# Start of Material

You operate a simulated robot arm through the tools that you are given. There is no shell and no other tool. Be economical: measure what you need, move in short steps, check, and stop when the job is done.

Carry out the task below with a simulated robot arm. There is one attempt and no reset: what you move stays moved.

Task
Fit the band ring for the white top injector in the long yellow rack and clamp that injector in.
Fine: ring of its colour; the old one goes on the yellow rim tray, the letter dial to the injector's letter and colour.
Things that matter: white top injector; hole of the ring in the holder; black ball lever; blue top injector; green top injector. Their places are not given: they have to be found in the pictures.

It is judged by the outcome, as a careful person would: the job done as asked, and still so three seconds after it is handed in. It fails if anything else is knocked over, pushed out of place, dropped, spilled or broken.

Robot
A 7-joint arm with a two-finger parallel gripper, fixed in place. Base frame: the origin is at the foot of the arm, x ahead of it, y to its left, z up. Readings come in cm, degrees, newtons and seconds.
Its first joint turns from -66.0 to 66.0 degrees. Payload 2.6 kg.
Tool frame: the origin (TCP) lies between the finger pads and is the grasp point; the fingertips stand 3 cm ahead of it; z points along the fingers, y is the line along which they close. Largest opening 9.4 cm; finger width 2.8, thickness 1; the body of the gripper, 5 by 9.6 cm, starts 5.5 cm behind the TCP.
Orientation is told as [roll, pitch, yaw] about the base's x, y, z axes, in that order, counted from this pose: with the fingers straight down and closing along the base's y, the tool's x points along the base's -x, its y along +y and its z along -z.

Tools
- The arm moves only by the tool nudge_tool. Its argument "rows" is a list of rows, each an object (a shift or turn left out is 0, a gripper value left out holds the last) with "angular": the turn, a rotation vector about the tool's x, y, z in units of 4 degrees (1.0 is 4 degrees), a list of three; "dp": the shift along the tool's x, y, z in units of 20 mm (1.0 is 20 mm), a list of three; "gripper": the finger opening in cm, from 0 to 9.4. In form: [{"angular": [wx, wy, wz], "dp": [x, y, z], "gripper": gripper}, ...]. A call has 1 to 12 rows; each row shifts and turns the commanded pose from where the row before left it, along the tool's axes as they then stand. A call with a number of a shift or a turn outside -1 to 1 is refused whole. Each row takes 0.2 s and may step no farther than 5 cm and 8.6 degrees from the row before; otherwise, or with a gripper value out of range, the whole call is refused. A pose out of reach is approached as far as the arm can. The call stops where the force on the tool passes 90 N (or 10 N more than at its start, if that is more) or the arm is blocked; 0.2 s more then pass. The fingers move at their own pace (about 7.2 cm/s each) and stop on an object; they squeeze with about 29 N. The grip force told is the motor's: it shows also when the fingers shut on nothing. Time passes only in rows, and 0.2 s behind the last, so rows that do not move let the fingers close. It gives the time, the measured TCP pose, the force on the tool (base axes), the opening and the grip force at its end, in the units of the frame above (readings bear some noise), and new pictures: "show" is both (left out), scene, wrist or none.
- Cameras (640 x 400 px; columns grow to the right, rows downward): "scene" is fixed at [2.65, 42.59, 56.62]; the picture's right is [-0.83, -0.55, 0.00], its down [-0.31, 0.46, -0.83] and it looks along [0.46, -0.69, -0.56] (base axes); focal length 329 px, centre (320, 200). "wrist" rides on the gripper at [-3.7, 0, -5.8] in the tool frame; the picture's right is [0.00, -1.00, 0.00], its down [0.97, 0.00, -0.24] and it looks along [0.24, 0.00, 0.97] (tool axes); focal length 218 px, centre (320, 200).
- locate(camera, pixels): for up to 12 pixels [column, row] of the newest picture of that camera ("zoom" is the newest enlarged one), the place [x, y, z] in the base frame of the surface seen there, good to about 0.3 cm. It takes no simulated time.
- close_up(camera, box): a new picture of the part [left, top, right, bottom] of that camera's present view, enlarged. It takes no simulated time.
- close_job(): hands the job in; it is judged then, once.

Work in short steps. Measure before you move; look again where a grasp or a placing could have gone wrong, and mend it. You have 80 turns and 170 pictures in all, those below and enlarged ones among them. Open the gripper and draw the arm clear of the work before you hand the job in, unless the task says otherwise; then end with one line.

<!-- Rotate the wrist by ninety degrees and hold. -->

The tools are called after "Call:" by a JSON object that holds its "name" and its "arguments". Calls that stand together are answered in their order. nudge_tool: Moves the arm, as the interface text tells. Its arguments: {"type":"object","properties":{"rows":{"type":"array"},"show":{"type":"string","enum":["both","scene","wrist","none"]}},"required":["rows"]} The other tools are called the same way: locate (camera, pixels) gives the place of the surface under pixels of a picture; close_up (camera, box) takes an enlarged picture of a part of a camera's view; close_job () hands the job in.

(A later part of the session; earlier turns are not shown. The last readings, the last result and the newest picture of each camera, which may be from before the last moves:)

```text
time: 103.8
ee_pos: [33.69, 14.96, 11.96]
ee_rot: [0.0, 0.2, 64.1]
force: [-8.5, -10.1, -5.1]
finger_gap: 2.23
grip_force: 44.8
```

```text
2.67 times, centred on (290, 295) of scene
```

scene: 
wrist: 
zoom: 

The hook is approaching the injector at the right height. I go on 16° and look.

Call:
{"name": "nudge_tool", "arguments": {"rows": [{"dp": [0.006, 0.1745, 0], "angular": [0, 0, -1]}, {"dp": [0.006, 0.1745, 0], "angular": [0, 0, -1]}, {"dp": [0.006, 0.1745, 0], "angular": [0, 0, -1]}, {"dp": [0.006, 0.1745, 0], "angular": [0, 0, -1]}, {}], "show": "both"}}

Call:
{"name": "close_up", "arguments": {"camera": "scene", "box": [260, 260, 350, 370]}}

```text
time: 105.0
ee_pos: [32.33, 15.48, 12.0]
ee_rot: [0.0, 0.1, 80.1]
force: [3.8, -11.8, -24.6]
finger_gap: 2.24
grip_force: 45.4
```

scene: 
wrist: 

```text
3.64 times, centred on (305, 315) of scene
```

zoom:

# End of Material

→ **Directive**:
Print the lines from the line with "Fine: ring of" to the line with "Things that matter: white" exactly, and print nothing else. Both of those lines are included.

→ **Written answer**:
Fine: ring of its colour; the old one goes on the yellow rim tray, the letter dial to the injector's letter and colour.
Things that matter: white top injector; hole of the ring in the holder; black ball lever; blue top injector; green top injector. Their places are not given: they have to be found in the pictures.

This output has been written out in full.